Write what comes next in the extract provided.

Extract provided:
▼

Doing what the super-fit people are doing will get you fitter, right?
Listen to your body. If it’s not ready for advanced exercises, scale back and start where your mind and body is—there’s no shame in doing push-ups on your knees, five burpees intead of 10, or regular squats instead of jump squats.
In fact, not listening to your body will leave you vulnerable to injury, which can stall your progress even further.
2. You believe in the “No pain, no gain” mantra
If giving 150% every single day is how you’re going about your workouts because someone told you ‘no pain, no gain’, you’re setting yourself up to hit a wall.
Here’s the truth: It’s while you rest that your body gets stronger and fitter, not during your workouts.
And, going hard and fast every day means you’re stressing your body out and not giving your body a chance to recover. Keep this going, and you’ll be heading down the path to over-training, which can stop your body from performing at its best, put your weight-loss on hold, leave you irritable, unable to sleep, losing your appetite and just feeling off in all kinds od horrible ways (been there, done that).
The best way to approach your fitness: vary your intensity and type of activities.

▲

Dataset extract:
▼

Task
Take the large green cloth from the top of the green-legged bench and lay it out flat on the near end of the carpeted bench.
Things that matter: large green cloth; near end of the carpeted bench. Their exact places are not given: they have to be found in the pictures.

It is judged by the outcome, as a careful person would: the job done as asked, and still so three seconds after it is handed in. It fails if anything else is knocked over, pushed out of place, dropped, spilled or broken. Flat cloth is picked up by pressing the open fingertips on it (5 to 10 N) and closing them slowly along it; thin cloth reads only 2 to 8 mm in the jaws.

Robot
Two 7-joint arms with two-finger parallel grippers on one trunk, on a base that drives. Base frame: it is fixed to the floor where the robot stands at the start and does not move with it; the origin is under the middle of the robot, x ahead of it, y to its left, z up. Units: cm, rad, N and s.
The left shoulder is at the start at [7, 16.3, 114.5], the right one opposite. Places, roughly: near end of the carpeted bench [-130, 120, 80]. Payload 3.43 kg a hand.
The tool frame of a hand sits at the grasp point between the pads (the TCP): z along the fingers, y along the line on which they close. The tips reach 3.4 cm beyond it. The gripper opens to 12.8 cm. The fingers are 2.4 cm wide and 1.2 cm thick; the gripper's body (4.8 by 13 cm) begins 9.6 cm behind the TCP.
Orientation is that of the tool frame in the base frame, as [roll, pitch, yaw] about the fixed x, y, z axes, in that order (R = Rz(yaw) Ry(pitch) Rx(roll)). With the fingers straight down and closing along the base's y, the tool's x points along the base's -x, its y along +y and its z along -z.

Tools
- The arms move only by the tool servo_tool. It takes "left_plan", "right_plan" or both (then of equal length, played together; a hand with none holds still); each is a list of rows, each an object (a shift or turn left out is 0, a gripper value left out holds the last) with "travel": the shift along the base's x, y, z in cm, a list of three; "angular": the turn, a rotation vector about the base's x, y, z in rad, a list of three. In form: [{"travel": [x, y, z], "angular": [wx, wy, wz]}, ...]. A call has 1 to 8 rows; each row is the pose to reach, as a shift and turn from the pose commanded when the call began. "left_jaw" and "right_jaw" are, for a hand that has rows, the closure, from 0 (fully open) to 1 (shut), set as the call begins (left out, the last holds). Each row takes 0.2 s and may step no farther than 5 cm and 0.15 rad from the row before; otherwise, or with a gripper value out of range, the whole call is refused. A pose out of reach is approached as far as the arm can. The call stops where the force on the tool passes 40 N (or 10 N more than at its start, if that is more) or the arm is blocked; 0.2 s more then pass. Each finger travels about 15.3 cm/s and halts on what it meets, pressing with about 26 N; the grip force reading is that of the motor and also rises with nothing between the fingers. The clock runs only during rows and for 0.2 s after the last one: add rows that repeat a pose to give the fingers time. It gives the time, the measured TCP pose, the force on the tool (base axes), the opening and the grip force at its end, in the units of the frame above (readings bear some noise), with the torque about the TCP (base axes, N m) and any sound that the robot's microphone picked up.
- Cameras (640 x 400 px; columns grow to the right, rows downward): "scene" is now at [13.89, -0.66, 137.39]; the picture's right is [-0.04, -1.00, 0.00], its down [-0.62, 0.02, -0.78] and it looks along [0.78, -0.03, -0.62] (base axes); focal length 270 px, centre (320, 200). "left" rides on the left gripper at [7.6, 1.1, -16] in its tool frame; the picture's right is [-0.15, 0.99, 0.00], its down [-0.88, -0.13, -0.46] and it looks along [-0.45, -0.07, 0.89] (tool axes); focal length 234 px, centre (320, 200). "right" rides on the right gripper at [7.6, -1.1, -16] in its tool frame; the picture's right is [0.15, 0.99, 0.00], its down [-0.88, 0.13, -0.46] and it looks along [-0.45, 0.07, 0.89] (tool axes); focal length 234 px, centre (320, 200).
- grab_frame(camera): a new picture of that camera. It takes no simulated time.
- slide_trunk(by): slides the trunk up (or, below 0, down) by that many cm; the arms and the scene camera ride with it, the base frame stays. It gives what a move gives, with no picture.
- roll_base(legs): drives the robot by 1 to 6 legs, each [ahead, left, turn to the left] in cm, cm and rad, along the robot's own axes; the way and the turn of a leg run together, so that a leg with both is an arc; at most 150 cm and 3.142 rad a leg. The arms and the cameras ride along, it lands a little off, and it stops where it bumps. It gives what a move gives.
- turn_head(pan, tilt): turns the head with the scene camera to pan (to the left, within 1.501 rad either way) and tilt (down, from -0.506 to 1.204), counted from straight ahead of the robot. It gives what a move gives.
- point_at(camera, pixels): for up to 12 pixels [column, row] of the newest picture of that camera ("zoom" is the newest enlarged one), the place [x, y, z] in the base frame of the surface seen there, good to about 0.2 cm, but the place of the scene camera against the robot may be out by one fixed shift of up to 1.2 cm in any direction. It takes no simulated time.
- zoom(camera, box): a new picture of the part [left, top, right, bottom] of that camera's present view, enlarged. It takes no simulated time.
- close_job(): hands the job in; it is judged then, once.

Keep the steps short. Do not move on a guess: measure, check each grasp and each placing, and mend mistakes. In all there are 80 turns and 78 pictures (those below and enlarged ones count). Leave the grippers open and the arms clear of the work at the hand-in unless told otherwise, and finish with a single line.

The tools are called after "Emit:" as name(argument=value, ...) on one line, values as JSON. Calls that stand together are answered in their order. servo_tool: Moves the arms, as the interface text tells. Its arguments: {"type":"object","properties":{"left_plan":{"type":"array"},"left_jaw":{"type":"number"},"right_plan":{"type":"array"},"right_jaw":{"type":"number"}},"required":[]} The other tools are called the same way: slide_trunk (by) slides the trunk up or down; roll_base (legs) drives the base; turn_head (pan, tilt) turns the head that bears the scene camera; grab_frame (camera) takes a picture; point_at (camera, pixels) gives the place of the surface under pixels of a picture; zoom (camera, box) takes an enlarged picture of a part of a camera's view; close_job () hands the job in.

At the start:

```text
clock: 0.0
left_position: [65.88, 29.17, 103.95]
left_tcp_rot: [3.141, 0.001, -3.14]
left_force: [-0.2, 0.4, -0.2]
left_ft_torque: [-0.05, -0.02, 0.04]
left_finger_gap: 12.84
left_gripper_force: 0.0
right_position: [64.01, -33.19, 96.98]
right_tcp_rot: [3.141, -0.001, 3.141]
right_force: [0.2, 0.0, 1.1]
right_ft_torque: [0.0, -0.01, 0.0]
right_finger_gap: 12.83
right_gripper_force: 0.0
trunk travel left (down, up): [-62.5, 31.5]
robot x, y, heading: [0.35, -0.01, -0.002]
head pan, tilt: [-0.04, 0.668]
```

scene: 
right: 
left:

▲

Output below:
If you like to get your high-intensity workouts 4 times a week, great! Give your muscles, joints and heart a rest in-between those with gentler activities like yoga, brisk walking, stretching or swimming.
The bottom line: Constantly challenge your body, give it the rest it needs and if something hurts, stop. Longer, faster, harder isn’t always better when it comes to exercise.
3. You’re not fully present during your workouts
Ever had a bad day and then turned up at your workouts feeling like your body was there but brain was somewhere else?
I have, and you know what? Those were the times when I ended up just going through the motions, not reaping the benefits that I should have been getting.
The result: zero progress.
The next time you have a bad day and plan to turn up for your class, spend 5 minutes before your class being still, acknowledging your emotions and setting an intention that you want to achieve during your workout.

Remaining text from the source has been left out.